* START COLLECTED MATERIAL *

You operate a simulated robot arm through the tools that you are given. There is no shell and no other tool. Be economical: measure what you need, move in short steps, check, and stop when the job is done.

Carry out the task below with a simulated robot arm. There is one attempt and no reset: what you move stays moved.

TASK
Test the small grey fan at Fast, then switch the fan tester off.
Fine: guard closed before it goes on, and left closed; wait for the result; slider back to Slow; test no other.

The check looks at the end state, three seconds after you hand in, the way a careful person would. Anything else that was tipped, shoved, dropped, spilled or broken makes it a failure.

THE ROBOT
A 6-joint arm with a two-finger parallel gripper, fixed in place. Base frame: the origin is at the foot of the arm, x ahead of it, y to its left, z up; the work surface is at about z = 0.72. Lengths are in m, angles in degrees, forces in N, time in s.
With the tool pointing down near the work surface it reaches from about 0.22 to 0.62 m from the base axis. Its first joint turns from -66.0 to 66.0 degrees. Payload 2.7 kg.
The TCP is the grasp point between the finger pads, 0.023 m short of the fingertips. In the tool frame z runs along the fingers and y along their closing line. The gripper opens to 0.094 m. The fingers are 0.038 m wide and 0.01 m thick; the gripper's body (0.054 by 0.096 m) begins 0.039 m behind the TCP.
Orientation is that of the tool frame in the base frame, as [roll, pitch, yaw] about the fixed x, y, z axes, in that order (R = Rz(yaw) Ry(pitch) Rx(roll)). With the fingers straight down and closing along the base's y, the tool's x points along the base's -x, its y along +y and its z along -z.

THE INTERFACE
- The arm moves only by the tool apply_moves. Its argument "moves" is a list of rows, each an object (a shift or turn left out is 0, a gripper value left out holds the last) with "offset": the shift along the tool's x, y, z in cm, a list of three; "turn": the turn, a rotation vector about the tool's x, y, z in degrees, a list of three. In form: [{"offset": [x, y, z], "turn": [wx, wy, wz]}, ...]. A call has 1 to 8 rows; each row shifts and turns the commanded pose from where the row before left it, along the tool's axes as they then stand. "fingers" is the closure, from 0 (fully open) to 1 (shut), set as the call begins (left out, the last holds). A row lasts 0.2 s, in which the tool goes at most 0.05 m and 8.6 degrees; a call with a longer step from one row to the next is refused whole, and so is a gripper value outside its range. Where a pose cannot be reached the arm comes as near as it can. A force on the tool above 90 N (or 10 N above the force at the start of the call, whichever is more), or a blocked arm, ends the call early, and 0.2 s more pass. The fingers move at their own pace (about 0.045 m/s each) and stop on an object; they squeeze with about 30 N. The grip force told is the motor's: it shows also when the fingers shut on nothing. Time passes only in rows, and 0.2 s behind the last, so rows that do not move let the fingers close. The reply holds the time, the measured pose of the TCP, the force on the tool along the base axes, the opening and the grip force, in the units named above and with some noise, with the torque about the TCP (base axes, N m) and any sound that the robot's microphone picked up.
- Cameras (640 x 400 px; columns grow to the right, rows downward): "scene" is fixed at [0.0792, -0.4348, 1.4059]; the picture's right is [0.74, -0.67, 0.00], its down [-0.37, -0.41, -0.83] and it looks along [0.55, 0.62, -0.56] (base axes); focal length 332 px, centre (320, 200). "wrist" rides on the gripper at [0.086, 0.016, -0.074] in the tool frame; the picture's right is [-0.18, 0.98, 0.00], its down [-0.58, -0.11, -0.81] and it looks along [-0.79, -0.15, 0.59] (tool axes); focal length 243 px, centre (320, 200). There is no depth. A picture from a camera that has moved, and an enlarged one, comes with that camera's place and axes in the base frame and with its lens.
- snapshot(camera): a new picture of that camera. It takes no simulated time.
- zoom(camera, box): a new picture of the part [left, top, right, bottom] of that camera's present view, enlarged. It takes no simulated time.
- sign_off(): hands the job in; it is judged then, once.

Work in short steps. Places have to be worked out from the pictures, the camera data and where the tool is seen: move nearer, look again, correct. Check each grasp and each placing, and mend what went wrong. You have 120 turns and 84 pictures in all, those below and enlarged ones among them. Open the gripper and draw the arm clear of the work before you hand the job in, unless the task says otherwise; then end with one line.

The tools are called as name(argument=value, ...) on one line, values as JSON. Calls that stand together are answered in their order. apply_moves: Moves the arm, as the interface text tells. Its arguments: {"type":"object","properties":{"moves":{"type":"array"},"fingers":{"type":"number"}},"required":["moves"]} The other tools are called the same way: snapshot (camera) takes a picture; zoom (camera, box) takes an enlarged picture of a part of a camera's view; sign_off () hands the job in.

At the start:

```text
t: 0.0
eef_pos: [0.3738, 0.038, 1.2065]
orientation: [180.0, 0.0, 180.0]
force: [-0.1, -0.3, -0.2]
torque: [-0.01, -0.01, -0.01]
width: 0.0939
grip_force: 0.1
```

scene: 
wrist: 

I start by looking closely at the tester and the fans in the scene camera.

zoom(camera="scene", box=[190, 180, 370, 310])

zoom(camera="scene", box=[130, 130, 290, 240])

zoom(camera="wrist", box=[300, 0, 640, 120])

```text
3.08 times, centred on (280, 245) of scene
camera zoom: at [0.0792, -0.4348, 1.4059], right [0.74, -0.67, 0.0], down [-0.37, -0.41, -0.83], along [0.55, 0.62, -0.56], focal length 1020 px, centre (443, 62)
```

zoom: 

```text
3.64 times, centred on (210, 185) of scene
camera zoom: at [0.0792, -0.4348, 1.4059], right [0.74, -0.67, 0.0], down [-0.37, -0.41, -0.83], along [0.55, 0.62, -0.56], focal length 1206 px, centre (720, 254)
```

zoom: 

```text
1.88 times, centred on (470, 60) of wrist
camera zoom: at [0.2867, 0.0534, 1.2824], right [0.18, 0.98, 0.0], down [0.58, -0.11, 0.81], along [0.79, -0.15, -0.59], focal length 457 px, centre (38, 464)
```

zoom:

* END COLLECTED MATERIAL *

— WORK TO BE COMPLETED —
Repeat every line of the data, exactly and in full. Write them as strings in a JSON array, leaving out blank lines.

— SOLUTION —
[
  "You operate a simulated robot arm through the tools that you are given. There is no shell and no other tool. Be economical: measure what you need, move in short steps, check, and stop when the job is done.",
  "Carry out the task below with a simulated robot arm. There is one attempt and no reset: what you move stays moved.",
  "TASK",
  "Test the small grey fan at Fast, then switch the fan tester off.",
  "Fine: guard closed before it goes on, and left closed; wait for the result; slider back to Slow; test no other.",
  "The check looks at the end state, three seconds after you hand in, the way a careful person would. Anything else that was tipped, shoved, dropped, spilled or broken makes it a failure.",
  "THE ROBOT",
  "A 6-joint arm with a two-finger parallel gripper, fixed in place. Base frame: the origin is at the foot of the arm, x ahead of it, y to its left, z up; the work surface is at about z = 0.72. Lengths are in m, angles in degrees, forces in N, time in s.",
  "With the tool pointing down near the work surface it reaches from about 0.22 to 0.62 m from the base axis. Its first joint turns from -66.0 to 66.0 degrees. Payload 2.7 kg.",
  "The TCP is the grasp point between the finger pads, 0.023 m short of the fingertips. In the tool frame z runs along the fingers and y along their closing line. The gripper opens to 0.094 m. The fingers are 0.038 m wide and 0.01 m thick; the gripper's body (0.054 by 0.096 m) begins 0.039 m behind the TCP.",
  "Orientation is that of the tool frame in the base frame, as [roll, pitch, yaw] about the fixed x, y, z axes, in that order (R = Rz(yaw) Ry(pitch) Rx(roll)). With the fingers straight down and closing along the base's y, the tool's x points along the base's -x, its y along +y and its z along -z.",
  "THE INTERFACE",
  "- The arm moves only by the tool apply_moves. Its argument \"moves\" is a list of rows, each an object (a shift or turn left out is 0, a gripper value left out holds the last) with \"offset\": the shift along the tool's x, y, z in cm, a list of three; \"turn\": the turn, a rotation vector about the tool's x, y, z in degrees, a list of three. In form: [{\"offset\": [x, y, z], \"turn\": [wx, wy, wz]}, ...]. A call has 1 to 8 rows; each row shifts and turns the commanded pose from where the row before left it, along the tool's axes as they then stand. \"fingers\" is the closure, from 0 (fully open) to 1 (shut), set as the call begins (left out, the last holds). A row lasts 0.2 s, in which the tool goes at most 0.05 m and 8.6 degrees; a call with a longer step from one row to the next is refused whole, and so is a gripper value outside its range. Where a pose cannot be reached the arm comes as near as it can. A force on the tool above 90 N (or 10 N above the force at the start of the call, whichever is more), or a blocked arm, ends the call early, and 0.2 s more pass. The fingers move at their own pace (about 0.045 m/s each) and stop on an object; they squeeze with about 30 N. The grip force told is the motor's: it shows also when the fingers shut on nothing. Time passes only in rows, and 0.2 s behind the last, so rows that do not move let the fingers close. The reply holds the time, the measured pose of the TCP, the force on the tool along the base axes, the opening and the grip force, in the units named above and with some noise, with the torque about the TCP (base axes, N m) and any sound that the robot's microphone picked up.",
  "- Cameras (640 x 400 px; columns grow to the right, rows downward): \"scene\" is fixed at [0.0792, -0.4348, 1.4059]; the picture's right is [0.74, -0.67, 0.00], its down [-0.37, -0.41, -0.83] and it looks along [0.55, 0.62, -0.56] (base axes); focal length 332 px, centre (320, 200). \"wrist\" rides on the gripper at [0.086, 0.016, -0.074] in the tool frame; the picture's right is [-0.18, 0.98, 0.00], its down [-0.58, -0.11, -0.81] and it looks along [-0.79, -0.15, 0.59] (tool axes); focal length 243 px, centre (320, 200). There is no depth. A picture from a camera that has moved, and an enlarged one, comes with that camera's place and axes in the base frame and with its lens.",
  "- snapshot(camera): a new picture of that camera. It takes no simulated time.",
  "- zoom(camera, box): a new picture of the part [left, top, right, bottom] of that camera's present view, enlarged. It takes no simulated time.",
  "- sign_off(): hands the job in; it is judged then, once.",
  "Work in short steps. Places have to be worked out from the pictures, the camera data and where the tool is seen: move nearer, look again, correct. Check each grasp and each placing, and mend what went wrong. You have 120 turns and 84 pictures in all, those below and enlarged ones among them. Open the gripper and draw the arm clear of the work before you hand the job in, unless the task says otherwise; then end with one line.",
  "The tools are called as name(argument=value, ...) on one line, values as JSON. Calls that stand together are answered in their order. apply_moves: Moves the arm, as the interface text tells. Its arguments: {\"type\":\"object\",\"properties\":{\"moves\":{\"type\":\"array\"},\"fingers\":{\"type\":\"number\"}},\"required\":[\"moves\"]} The other tools are called the same way: snapshot (camera) takes a picture; zoom (camera, box) takes an enlarged picture of a part of a camera's view; sign_off () hands the job in.",
  "At the start:",
  "```text",
  "t: 0.0",
  "eef_pos: [0.3738, 0.038, 1.2065]",
  "orientation: [180.0, 0.0, 180.0]",
  "force: [-0.1, -0.3, -0.2]",
  "torque: [-0.01, -0.01, -0.01]",
  "width: 0.0939",
  "grip_force: 0.1",
  "```",
  "scene: ",
  "wrist: ",
  "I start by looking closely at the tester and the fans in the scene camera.",
  "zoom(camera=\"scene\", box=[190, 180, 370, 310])",
  "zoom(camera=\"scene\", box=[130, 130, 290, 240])",
  "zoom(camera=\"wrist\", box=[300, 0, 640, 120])",
  "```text",
  "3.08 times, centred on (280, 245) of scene",
  "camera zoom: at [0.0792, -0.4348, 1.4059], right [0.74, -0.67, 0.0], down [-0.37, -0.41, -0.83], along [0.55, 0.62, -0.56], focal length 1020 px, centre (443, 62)",
  "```",
  "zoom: ",
  "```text",
  "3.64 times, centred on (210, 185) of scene",
  "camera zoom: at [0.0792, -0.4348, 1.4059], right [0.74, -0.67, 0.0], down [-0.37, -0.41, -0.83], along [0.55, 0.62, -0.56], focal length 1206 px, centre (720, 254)",
  "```",
  "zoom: ",
  "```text",
  "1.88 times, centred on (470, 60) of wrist",
  "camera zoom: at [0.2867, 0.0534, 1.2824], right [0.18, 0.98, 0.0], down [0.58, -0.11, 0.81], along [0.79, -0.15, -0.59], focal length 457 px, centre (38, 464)",
  "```",
  "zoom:"
]